Supplied data
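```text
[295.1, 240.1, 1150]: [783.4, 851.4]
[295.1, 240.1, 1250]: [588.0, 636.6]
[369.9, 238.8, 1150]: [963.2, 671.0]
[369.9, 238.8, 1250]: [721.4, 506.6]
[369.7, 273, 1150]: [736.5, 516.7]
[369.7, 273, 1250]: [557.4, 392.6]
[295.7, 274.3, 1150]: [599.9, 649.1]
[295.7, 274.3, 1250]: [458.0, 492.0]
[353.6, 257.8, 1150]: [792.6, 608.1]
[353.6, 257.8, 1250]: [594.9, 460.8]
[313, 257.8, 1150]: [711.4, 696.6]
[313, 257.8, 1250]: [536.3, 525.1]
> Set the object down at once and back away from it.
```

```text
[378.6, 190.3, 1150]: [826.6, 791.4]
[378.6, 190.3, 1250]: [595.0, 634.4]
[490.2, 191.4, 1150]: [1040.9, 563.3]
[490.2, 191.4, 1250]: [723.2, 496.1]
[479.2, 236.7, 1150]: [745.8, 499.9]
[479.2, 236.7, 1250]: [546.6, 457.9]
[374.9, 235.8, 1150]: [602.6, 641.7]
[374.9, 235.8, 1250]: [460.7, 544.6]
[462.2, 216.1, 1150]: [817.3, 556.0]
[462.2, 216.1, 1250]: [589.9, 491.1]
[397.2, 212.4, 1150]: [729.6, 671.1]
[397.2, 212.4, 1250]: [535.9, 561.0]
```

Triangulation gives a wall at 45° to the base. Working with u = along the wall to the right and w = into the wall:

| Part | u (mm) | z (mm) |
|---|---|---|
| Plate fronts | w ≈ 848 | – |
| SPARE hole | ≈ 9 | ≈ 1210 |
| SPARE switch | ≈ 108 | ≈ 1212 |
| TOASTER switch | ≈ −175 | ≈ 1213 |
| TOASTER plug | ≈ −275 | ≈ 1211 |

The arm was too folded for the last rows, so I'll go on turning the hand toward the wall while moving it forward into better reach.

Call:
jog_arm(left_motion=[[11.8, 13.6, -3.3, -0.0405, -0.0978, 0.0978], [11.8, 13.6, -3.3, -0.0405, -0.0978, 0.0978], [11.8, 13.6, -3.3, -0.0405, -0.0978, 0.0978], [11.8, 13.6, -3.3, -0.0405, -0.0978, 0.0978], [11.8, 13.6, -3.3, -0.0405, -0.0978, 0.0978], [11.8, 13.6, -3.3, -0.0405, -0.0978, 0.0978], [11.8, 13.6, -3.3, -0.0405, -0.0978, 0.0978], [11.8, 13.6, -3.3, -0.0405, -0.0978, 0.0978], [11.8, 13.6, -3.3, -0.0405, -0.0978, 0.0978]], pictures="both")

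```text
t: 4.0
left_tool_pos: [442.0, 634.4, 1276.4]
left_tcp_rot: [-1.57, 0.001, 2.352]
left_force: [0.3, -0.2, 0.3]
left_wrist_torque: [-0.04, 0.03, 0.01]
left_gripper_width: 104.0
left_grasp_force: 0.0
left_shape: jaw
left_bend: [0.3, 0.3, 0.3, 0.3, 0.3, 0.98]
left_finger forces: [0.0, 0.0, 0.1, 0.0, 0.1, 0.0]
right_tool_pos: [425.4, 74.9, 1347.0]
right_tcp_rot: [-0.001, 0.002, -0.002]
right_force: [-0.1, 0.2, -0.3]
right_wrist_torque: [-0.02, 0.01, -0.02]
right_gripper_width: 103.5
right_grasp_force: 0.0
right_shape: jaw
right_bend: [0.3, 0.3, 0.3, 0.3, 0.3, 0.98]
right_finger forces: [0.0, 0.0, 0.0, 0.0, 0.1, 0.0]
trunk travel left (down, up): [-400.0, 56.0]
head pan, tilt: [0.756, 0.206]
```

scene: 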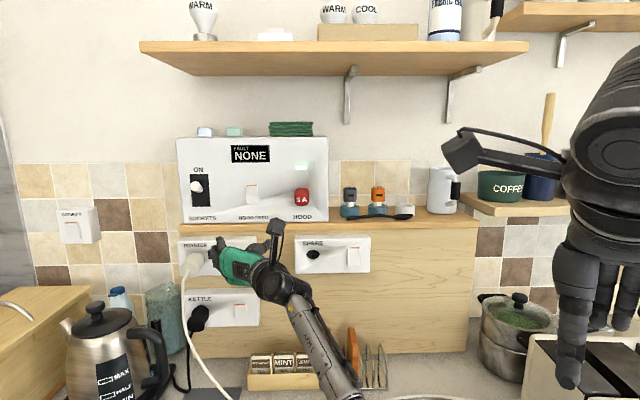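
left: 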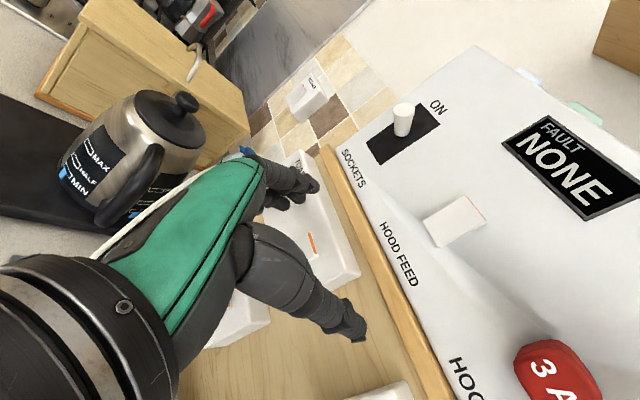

Given problem
Copy out every line of the material above exactly, skipping the pictures.

The reply
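```text
[295.1, 240.1, 1150]: [783.4, 851.4]
[295.1, 240.1, 1250]: [588.0, 636.6]
[369.9, 238.8, 1150]: [963.2, 671.0]
[369.9, 238.8, 1250]: [721.4, 506.6]
[369.7, 273, 1150]: [736.5, 516.7]
[369.7, 273, 1250]: [557.4, 392.6]
[295.7, 274.3, 1150]: [599.9, 649.1]
[295.7, 274.3, 1250]: [458.0, 492.0]
[353.6, 257.8, 1150]: [792.6, 608.1]
[353.6, 257.8, 1250]: [594.9, 460.8]
[313, 257.8, 1150]: [711.4, 696.6]
[313, 257.8, 1250]: [536.3, 525.1]
> Set the object down at once and back away from it.
```

```text
[378.6, 190.3, 1150]: [826.6, 791.4]
[378.6, 190.3, 1250]: [595.0, 634.4]
[490.2, 191.4, 1150]: [1040.9, 563.3]
[490.2, 191.4, 1250]: [723.2, 496.1]
[479.2, 236.7, 1150]: [745.8, 499.9]
[479.2, 236.7, 1250]: [546.6, 457.9]
[374.9, 235.8, 1150]: [602.6, 641.7]
[374.9, 235.8, 1250]: [460.7, 544.6]
[462.2, 216.1, 1150]: [817.3, 556.0]
[462.2, 216.1, 1250]: [589.9, 491.1]
[397.2, 212.4, 1150]: [729.6, 671.1]
[397.2, 212.4, 1250]: [535.9, 561.0]
```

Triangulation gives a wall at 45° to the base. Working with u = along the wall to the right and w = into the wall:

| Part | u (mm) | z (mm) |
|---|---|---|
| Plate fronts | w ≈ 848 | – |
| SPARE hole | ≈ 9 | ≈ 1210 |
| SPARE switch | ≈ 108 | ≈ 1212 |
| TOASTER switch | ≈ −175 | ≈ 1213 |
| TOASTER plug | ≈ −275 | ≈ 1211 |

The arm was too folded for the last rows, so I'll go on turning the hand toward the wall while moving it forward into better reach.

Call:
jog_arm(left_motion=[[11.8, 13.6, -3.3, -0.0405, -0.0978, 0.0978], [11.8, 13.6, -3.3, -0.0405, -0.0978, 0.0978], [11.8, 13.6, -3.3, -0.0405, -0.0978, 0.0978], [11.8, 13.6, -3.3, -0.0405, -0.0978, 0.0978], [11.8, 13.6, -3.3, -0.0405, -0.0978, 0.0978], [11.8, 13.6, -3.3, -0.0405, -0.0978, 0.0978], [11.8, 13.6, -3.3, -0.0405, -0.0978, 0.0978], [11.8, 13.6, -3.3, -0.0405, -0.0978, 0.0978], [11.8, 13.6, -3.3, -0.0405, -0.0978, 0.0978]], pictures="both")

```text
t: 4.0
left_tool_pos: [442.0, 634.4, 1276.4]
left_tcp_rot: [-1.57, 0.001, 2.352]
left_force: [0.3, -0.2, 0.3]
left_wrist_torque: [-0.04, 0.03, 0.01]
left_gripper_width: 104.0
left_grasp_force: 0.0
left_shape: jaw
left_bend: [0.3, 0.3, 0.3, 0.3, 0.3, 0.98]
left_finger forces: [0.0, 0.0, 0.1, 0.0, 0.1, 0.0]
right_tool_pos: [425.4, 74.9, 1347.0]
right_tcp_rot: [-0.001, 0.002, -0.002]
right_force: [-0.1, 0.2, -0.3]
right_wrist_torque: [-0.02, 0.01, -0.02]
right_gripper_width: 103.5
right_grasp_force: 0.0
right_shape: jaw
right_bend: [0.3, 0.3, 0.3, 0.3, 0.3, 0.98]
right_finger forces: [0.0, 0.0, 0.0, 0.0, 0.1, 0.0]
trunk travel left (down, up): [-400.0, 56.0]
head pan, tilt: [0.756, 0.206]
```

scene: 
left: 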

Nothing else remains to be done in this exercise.